Set exercise » Restate, exactly and only, the lines from the first through the line containing "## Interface".

..............................

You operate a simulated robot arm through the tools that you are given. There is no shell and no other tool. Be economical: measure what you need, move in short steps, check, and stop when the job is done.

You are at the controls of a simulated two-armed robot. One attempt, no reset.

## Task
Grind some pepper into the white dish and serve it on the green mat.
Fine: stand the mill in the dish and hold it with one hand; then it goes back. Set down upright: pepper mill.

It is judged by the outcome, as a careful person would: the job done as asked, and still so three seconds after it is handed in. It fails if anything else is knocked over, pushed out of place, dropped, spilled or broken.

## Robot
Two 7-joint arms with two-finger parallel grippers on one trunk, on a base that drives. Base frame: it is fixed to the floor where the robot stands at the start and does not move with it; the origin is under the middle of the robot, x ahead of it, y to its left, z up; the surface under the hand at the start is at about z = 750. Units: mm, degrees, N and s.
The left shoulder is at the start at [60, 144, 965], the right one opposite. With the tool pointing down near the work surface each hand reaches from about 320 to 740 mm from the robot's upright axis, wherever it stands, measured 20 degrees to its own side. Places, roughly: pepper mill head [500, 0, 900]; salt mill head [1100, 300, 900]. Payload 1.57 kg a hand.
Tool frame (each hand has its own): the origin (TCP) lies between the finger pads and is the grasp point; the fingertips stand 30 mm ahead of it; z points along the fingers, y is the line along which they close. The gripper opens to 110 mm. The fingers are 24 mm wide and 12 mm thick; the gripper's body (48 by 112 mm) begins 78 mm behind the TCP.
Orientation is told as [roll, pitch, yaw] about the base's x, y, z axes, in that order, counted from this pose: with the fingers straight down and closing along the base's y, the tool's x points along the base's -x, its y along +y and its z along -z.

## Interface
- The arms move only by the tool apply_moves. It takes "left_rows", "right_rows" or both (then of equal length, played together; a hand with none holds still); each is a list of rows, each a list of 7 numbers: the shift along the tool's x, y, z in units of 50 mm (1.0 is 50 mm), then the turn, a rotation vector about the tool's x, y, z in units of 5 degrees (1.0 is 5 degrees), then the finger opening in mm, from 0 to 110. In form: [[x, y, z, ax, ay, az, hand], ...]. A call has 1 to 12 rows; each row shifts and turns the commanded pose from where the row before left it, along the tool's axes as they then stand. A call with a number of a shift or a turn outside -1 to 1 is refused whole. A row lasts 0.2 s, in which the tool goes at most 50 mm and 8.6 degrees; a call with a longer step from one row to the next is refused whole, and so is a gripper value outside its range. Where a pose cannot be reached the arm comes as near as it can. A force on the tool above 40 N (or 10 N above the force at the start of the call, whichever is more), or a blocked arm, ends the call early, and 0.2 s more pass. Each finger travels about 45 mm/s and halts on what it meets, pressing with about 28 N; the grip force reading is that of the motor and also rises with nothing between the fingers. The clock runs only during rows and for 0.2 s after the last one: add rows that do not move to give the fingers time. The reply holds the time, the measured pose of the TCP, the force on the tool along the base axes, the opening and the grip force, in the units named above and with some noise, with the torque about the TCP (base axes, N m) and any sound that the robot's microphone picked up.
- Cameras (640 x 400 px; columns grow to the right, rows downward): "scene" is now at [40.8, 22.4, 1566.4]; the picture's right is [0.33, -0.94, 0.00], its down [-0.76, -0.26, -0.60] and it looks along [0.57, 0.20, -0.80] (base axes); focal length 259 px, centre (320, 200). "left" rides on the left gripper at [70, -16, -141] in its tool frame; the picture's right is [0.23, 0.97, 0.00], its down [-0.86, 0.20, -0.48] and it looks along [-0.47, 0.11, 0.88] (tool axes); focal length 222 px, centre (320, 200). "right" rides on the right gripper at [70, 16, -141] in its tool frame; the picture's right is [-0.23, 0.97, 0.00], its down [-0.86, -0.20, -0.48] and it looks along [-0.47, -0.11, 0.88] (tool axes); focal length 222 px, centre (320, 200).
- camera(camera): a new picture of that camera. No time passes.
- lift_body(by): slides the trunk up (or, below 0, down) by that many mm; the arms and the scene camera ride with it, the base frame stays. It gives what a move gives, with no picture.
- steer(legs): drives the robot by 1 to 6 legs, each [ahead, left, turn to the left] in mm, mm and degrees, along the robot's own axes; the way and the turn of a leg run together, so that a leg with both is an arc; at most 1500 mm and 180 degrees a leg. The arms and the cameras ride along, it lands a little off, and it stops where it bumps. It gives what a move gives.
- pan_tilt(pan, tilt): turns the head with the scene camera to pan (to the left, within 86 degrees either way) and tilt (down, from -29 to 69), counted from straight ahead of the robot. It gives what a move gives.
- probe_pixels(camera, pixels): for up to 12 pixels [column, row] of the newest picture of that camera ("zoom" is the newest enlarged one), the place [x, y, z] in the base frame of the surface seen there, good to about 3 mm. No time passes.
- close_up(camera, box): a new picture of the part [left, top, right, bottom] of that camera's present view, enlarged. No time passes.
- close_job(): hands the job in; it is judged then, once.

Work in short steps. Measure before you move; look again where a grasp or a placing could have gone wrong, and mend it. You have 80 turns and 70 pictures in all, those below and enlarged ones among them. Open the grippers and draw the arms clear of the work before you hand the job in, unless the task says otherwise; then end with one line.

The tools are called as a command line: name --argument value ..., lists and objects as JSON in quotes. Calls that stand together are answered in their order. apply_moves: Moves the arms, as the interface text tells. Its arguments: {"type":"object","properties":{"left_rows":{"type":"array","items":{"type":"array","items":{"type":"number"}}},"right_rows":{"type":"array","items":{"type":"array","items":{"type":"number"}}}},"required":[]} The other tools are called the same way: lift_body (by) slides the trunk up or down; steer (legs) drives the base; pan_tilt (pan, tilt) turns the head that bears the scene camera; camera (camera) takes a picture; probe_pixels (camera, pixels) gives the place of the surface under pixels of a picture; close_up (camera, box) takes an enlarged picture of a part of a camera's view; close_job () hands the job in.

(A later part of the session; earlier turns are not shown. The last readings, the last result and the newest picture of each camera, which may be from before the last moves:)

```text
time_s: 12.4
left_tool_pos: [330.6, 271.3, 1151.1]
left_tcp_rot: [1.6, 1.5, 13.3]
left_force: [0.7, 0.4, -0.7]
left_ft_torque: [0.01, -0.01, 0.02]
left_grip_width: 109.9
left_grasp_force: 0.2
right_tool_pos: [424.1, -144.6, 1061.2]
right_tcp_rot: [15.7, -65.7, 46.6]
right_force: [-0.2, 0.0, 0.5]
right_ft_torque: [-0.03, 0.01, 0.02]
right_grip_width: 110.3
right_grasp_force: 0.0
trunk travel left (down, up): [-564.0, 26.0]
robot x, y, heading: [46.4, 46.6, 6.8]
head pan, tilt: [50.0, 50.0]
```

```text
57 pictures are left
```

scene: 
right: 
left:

..............................

Answer to the task »
You operate a simulated robot arm through the tools that you are given. There is no shell and no other tool. Be economical: measure what you need, move in short steps, check, and stop when the job is done.

You are at the controls of a simulated two-armed robot. One attempt, no reset.

## Task
Grind some pepper into the white dish and serve it on the green mat.
Fine: stand the mill in the dish and hold it with one hand; then it goes back. Set down upright: pepper mill.

It is judged by the outcome, as a careful person would: the job done as asked, and still so three seconds after it is handed in. It fails if anything else is knocked over, pushed out of place, dropped, spilled or broken.

## Robot
Two 7-joint arms with two-finger parallel grippers on one trunk, on a base that drives. Base frame: it is fixed to the floor where the robot stands at the start and does not move with it; the origin is under the middle of the robot, x ahead of it, y to its left, z up; the surface under the hand at the start is at about z = 750. Units: mm, degrees, N and s.
The left shoulder is at the start at [60, 144, 965], the right one opposite. With the tool pointing down near the work surface each hand reaches from about 320 to 740 mm from the robot's upright axis, wherever it stands, measured 20 degrees to its own side. Places, roughly: pepper mill head [500, 0, 900]; salt mill head [1100, 300, 900]. Payload 1.57 kg a hand.
Tool frame (each hand has its own): the origin (TCP) lies between the finger pads and is the grasp point; the fingertips stand 30 mm ahead of it; z points along the fingers, y is the line along which they close. The gripper opens to 110 mm. The fingers are 24 mm wide and 12 mm thick; the gripper's body (48 by 112 mm) begins 78 mm behind the TCP.
Orientation is told as [roll, pitch, yaw] about the base's x, y, z axes, in that order, counted from this pose: with the fingers straight down and closing along the base's y, the tool's x points along the base's -x, its y along +y and its z along -z.

## Interface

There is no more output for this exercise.